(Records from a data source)
══════
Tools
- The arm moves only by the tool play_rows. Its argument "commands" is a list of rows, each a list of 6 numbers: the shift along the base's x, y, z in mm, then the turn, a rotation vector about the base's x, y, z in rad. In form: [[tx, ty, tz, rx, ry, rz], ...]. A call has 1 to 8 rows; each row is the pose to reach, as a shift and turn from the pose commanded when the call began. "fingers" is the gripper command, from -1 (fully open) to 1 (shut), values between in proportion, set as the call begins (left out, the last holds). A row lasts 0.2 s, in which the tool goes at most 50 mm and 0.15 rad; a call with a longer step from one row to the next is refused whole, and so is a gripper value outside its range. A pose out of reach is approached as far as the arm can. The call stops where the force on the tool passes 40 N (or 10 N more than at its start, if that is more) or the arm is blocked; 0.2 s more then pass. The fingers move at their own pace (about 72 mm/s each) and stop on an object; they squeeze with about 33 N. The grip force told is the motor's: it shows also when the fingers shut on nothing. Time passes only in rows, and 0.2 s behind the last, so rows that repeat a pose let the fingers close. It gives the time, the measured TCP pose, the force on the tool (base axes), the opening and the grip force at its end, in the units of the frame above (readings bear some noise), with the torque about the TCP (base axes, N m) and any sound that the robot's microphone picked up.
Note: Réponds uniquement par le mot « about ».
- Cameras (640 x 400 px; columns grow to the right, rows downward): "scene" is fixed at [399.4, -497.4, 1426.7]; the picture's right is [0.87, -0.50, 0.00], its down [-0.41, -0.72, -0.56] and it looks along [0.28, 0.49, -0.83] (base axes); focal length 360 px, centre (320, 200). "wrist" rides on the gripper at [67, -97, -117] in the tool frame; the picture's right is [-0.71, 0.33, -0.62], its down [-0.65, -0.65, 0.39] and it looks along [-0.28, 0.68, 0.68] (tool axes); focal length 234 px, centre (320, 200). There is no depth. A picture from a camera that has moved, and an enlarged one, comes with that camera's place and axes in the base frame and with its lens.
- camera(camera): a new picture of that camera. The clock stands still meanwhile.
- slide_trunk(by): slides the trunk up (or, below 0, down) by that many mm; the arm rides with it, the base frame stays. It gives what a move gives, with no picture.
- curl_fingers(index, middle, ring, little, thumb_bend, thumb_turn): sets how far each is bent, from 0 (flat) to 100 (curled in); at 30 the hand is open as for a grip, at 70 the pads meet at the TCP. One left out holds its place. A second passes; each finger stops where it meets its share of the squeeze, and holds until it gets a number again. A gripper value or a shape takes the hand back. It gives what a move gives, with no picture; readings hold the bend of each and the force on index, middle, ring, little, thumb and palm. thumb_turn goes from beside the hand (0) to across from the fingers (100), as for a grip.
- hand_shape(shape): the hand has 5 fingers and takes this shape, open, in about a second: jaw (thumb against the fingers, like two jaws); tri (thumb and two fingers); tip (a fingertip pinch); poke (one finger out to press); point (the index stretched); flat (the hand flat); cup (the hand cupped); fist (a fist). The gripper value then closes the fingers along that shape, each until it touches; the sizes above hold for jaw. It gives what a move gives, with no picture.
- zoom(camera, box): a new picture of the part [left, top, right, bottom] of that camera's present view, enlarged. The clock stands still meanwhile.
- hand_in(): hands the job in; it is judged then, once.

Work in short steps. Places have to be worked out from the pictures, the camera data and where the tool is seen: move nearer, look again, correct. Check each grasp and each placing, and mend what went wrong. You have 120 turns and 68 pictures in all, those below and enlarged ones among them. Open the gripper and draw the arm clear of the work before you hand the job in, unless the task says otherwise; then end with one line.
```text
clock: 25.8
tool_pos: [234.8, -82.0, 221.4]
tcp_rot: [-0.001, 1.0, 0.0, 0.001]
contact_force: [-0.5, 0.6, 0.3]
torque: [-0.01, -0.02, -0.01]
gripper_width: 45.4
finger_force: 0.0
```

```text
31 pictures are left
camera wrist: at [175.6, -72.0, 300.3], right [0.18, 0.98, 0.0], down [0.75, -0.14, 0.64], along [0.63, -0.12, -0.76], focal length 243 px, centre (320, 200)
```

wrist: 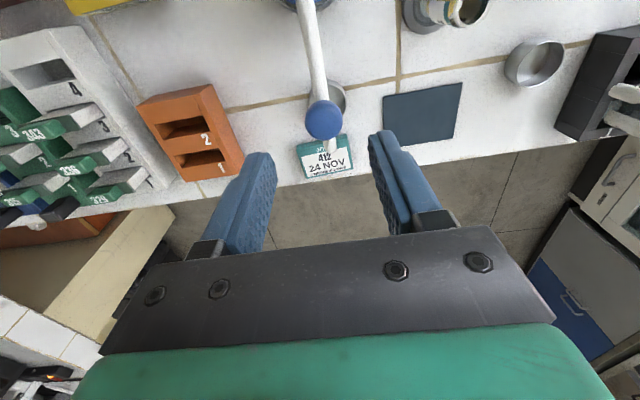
══════
- _REQUIREMENTS_:
Print each line of the material above exactly, with the pictures removed from your copy.

- _ANSWER FOR THE TASK_:
Tools
- The arm moves only by the tool play_rows. Its argument "commands" is a list of rows, each a list of 6 numbers: the shift along the base's x, y, z in mm, then the turn, a rotation vector about the base's x, y, z in rad. In form: [[tx, ty, tz, rx, ry, rz], ...]. A call has 1 to 8 rows; each row is the pose to reach, as a shift and turn from the pose commanded when the call began. "fingers" is the gripper command, from -1 (fully open) to 1 (shut), values between in proportion, set as the call begins (left out, the last holds). A row lasts 0.2 s, in which the tool goes at most 50 mm and 0.15 rad; a call with a longer step from one row to the next is refused whole, and so is a gripper value outside its range. A pose out of reach is approached as far as the arm can. The call stops where the force on the tool passes 40 N (or 10 N more than at its start, if that is more) or the arm is blocked; 0.2 s more then pass. The fingers move at their own pace (about 72 mm/s each) and stop on an object; they squeeze with about 33 N. The grip force told is the motor's: it shows also when the fingers shut on nothing. Time passes only in rows, and 0.2 s behind the last, so rows that repeat a pose let the fingers close. It gives the time, the measured TCP pose, the force on the tool (base axes), the opening and the grip force at its end, in the units of the frame above (readings bear some noise), with the torque about the TCP (base axes, N m) and any sound that the robot's microphone picked up.
Note: Réponds uniquement par le mot « about ».
- Cameras (640 x 400 px; columns grow to the right, rows downward): "scene" is fixed at [399.4, -497.4, 1426.7]; the picture's right is [0.87, -0.50, 0.00], its down [-0.41, -0.72, -0.56] and it looks along [0.28, 0.49, -0.83] (base axes); focal length 360 px, centre (320, 200). "wrist" rides on the gripper at [67, -97, -117] in the tool frame; the picture's right is [-0.71, 0.33, -0.62], its down [-0.65, -0.65, 0.39] and it looks along [-0.28, 0.68, 0.68] (tool axes); focal length 234 px, centre (320, 200). There is no depth. A picture from a camera that has moved, and an enlarged one, comes with that camera's place and axes in the base frame and with its lens.
- camera(camera): a new picture of that camera. The clock stands still meanwhile.
- slide_trunk(by): slides the trunk up (or, below 0, down) by that many mm; the arm rides with it, the base frame stays. It gives what a move gives, with no picture.
- curl_fingers(index, middle, ring, little, thumb_bend, thumb_turn): sets how far each is bent, from 0 (flat) to 100 (curled in); at 30 the hand is open as for a grip, at 70 the pads meet at the TCP. One left out holds its place. A second passes; each finger stops where it meets its share of the squeeze, and holds until it gets a number again. A gripper value or a shape takes the hand back. It gives what a move gives, with no picture; readings hold the bend of each and the force on index, middle, ring, little, thumb and palm. thumb_turn goes from beside the hand (0) to across from the fingers (100), as for a grip.
- hand_shape(shape): the hand has 5 fingers and takes this shape, open, in about a second: jaw (thumb against the fingers, like two jaws); tri (thumb and two fingers); tip (a fingertip pinch); poke (one finger out to press); point (the index stretched); flat (the hand flat); cup (the hand cupped); fist (a fist). The gripper value then closes the fingers along that shape, each until it touches; the sizes above hold for jaw. It gives what a move gives, with no picture.
- zoom(camera, box): a new picture of the part [left, top, right, bottom] of that camera's present view, enlarged. The clock stands still meanwhile.
- hand_in(): hands the job in; it is judged then, once.

Work in short steps. Places have to be worked out from the pictures, the camera data and where the tool is seen: move nearer, look again, correct. Check each grasp and each placing, and mend what went wrong. You have 120 turns and 68 pictures in all, those below and enlarged ones among them. Open the gripper and draw the arm clear of the work before you hand the job in, unless the task says otherwise; then end with one line.
```text
clock: 25.8
tool_pos: [234.8, -82.0, 221.4]
tcp_rot: [-0.001, 1.0, 0.0, 0.001]
contact_force: [-0.5, 0.6, 0.3]
torque: [-0.01, -0.02, -0.01]
gripper_width: 45.4
finger_force: 0.0
```

```text
31 pictures are left
camera wrist: at [175.6, -72.0, 300.3], right [0.18, 0.98, 0.0], down [0.75, -0.14, 0.64], along [0.63, -0.12, -0.76], focal length 243 px, centre (320, 200)
```

wrist: 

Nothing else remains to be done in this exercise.